Not long after, Jennifer Lopez bids her friends adieu and is escorted away by her bodyguard B.O.B. (sure, it spells Bob, but ask, and the Lopez crew will simply explain that it is pronounced B-O-B). The rest of her posse parties on, working up the hangovers that Lopez affectionately giggles at the next morning. Jennifer Lopez doesn’t have time to waste on late nights. She may have two simultaneously successful careers in film and music, but she’s far from done. And until she is, there isn’t much she’ll let get in the way.
Jennifer Lopez is the highest-paid Latina in Hollywood history, commanding $9 million a picture. Her debut album, On the 6, sold 8 million copies worldwide. J.Lo, her far-superior second effort, will make her more ubiquitous than that nearly nude Versace dress she wore to the Grammys. Her last movie, The Cell, made an impressive $60 million, and she has two new movies: the just-released romantic comedy The Wedding Planner, and the upcoming supernatural thriller Angel Eyes, with three more scheduled to follow.

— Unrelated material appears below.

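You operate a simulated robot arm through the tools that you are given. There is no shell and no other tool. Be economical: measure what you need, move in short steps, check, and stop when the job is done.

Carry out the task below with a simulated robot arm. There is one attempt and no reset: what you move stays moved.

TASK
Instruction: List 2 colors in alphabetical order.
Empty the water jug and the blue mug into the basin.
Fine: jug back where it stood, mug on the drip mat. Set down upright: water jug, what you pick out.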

“I get my work ethic from my parents,” she says, lounging the next day in London’s swank Metropolitan Hotel. “I feel like I haven’t even started yet. I’m looking forward to the ninth album, the thirtieth movie. I want to write more songs, tour, find the right roles, have my own family. That’s why I have so much energy. I know what lies ahead.”
She’ll need that energy. The actress-singer oversees every facet of her public face. “I’m a perfectionist,” she says proudly. “I try to control everything as much as possible. That’s as far as work goes — I’m the opposite in my personal life. I just go with the flow in that way. I want somebody else to take the reins.” But that’s her private life; she controls the career she’s cultivated since her teens. She had always dreamed of singing, and once she’d made inroads in Hollywood, she went after the dream full force. Lopez had an offer for a record contract with another major label but ended up recording for Sony, after much wooing from chairman and CEO Tommy Mottola. “Tommy was watching Selena one night,” says Rooney. “He called me and said, ‘This girl is getting ready to be a superstar.’ Tommy set up a meeting and laid out the red carpet. He called all of his crew — Babyface, Walter Afanasieff, Ric Wake, myself, Rodney Jerkins — basically all of his producers. We all sat in a waiting room and met with Jennifer one by one. He was letting her know that if she took the deal, basically we’d make you a star. At the end of the day, after we all met with her, she and I sat down in Tommy’s conference room, and I played her a song, and she loved it so much Tommy said, ‘That’s it, go to the studio tomorrow.’ Deal wasn’t even done, but we started her first album the very next day.”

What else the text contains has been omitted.